QUOTED TEXT:
■ ■ ■ ■ ■ ■ ■

Sunday, 20 November 2011

Wuthering Heights - Andrea Arnold (2011)

  1. Wuthering Heights is a dour Andrea Arnold adaptation of Emily Brontë's classic English A'-level text.
  2. Arnold has made two excellent films: Red Road and Fish Tank. This is, if not quite a fully-fledged turkey, certainly nowhere near as good as either of them.
  3. During the 80s Arnold appeared as the foxy roller-skater, Dawn, on the children's Saturday morning show Number 73. If you've ever wondered why when anyone says 'Maidstone' you mentally append the word 'Kent' you know who to blame. If you were born around 1980 and a have a spare half hour for a disorientating dose of nostalgia click here
  4. Arnold's characters inhabit alienating spaces, they stalk across patches of wasteland or industrial estates, argue in car parks or dance in abandoned council flats. If you ever run out of petrol and find yourself trudging down the hard shoulder of a motorway, entertain yourself by imagining you're in an exciting Andrea Arnold adaptation of Rebecca.

■ ■ ■ ■ ■ ■ ■

STATED PROBLEM 1: Could you quote the quoted text from "1. Wuthering Heights" up to and including "either of them."?
STATED PROBLEM 2: Write the next part of the quoted text, the one that starts with "Sunday, 20 November".

GIVEN INFORMATION:

■ ■ ■ ■ ■ ■ ■

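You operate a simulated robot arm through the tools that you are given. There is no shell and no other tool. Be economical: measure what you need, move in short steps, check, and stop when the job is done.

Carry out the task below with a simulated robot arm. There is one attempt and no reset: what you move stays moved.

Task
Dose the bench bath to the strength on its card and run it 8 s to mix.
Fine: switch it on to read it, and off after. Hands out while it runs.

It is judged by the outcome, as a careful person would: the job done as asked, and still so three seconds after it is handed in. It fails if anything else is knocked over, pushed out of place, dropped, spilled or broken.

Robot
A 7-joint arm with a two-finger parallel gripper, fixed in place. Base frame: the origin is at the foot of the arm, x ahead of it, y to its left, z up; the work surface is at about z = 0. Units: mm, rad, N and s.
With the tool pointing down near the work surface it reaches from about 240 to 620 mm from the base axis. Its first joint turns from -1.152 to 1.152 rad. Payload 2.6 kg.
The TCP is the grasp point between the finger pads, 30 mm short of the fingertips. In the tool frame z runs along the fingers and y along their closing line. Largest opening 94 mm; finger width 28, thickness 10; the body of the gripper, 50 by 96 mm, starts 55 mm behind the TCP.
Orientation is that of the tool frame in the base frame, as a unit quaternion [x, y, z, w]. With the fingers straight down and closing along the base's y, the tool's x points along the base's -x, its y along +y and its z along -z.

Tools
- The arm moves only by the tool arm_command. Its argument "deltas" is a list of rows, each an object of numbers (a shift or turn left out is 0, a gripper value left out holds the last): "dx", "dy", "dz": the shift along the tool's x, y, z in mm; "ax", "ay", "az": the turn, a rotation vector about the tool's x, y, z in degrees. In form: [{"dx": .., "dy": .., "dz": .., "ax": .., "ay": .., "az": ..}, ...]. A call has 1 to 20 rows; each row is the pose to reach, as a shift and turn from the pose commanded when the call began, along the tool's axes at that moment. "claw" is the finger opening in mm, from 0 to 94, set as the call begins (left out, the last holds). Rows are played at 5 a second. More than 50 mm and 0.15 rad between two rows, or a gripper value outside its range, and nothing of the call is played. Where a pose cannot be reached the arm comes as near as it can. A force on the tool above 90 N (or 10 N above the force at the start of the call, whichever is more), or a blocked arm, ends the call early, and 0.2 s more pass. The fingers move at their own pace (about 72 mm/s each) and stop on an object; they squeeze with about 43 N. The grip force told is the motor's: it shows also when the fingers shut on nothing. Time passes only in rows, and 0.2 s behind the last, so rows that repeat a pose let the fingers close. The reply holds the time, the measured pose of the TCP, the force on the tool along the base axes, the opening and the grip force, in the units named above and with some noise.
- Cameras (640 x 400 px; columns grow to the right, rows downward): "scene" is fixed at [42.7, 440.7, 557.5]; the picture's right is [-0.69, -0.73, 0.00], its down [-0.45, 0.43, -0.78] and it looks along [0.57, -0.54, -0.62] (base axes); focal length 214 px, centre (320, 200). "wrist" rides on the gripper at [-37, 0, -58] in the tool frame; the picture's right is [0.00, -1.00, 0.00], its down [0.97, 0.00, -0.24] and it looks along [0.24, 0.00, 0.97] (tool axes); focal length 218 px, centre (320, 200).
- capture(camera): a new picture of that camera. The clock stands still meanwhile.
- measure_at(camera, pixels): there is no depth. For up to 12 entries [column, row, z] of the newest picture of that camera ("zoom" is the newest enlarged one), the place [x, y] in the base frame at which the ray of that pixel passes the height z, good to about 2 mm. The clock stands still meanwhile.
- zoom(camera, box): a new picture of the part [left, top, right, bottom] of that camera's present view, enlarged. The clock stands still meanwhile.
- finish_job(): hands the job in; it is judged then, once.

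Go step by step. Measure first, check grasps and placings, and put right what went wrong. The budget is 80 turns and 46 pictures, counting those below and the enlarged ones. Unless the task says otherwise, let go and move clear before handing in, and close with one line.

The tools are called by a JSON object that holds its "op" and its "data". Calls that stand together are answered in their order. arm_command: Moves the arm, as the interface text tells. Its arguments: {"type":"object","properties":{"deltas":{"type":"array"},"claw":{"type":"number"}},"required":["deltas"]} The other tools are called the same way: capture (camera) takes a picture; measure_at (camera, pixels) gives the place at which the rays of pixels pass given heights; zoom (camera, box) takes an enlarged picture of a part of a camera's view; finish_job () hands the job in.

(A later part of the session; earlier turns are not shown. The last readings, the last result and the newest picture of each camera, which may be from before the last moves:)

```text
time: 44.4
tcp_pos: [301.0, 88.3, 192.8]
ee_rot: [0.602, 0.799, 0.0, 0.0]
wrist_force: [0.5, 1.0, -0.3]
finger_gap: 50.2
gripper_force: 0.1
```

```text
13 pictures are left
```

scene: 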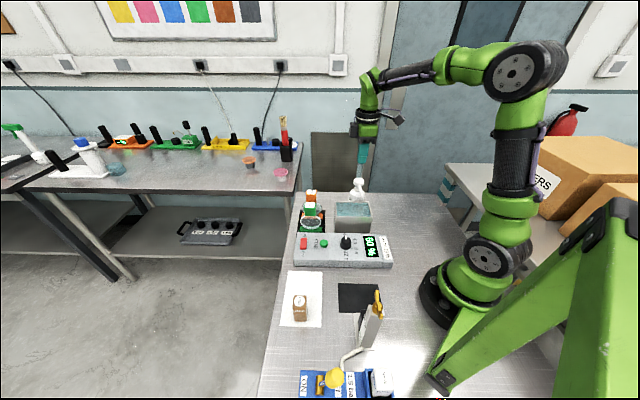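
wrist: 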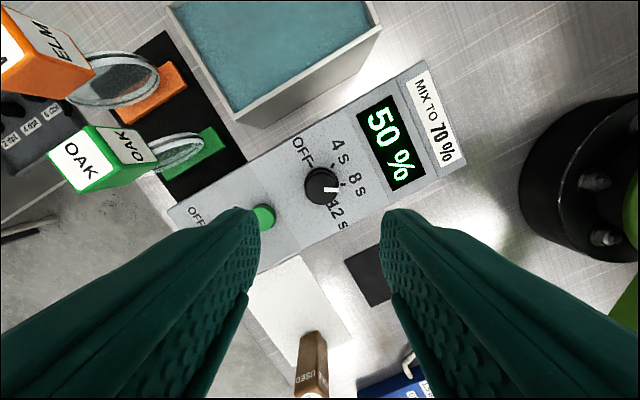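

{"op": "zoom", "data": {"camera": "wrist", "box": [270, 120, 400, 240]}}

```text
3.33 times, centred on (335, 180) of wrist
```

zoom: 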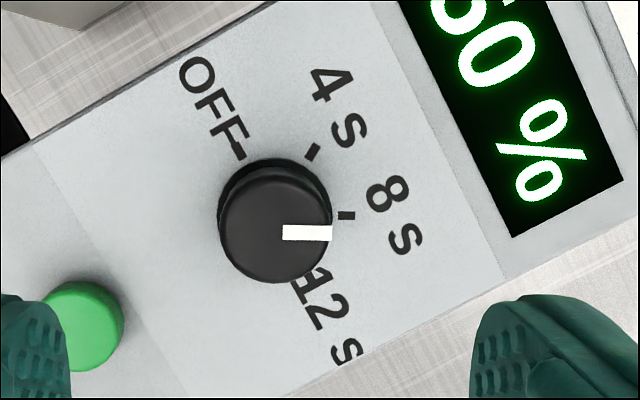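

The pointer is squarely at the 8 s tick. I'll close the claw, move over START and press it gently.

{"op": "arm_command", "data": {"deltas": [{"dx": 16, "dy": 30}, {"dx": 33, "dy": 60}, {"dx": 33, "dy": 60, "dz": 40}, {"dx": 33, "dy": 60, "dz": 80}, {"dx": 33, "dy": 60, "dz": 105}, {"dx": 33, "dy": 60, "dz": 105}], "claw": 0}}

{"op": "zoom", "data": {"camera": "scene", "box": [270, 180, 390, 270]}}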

■ ■ ■ ■ ■ ■ ■

EXPECTED OUTPUT 1:
1. Wuthering Heights is a dour Andrea Arnold adaptation of Emily Brontë's classic English A'-level text.
  2. Arnold has made two excellent films: Red Road and Fish Tank. This is, if not quite a fully-fledged turkey, certainly nowhere near as good as either of them.

EXPECTED OUTPUT 2:
  5. For the first hour or so of this overlong film the young Heathcliff (Solomon Glave) and Catherine (Shannon Beer) chase one another over the Pennines. No council estates here, just birds, beetles, rocks, mud, grass, rain and sky. And did I mention birds and rain and mud? And rain? After a while you may start wishing someone would introduce an episode of Rentaghost, just to leaven the mix.
  6. Unlike most adaptations this one concentrates on the childhood sections of the book, apparently to make Heathcliff's grief more poignant and believable. For Arnold cinema is the closest thing to sharing someone else's experience. Stuff like the uniquely isolating feeling of deafening wind in your ears, which no other medium could reproduce effectively. So during the extra-long first half she's trying generate sensuous memories that will tie us to Heathcliff and Cathy in the second half...
  7. ...only it doesn't quite work, and she has to keep introducing flashbacks to remind us of how the first half felt. Plus Kaya Scodelario and James Howson who play the older Heathcliff and Cathy don't either look, or seem, like the same people as their younger counterparts.
  8. In forensic science circles necrophilia is known as 'cold-cocking'.
  9. No-one in this film seems to care about getting soaked in the rain - despite the fact that keeping warm and dry must have been a life and death-type priority in 19th Century Yorkshire. Perhaps we're being invited to consider true love's elemental qualities. But you will probably spend most of the film thinking 'will someone please just shut that fucking door'.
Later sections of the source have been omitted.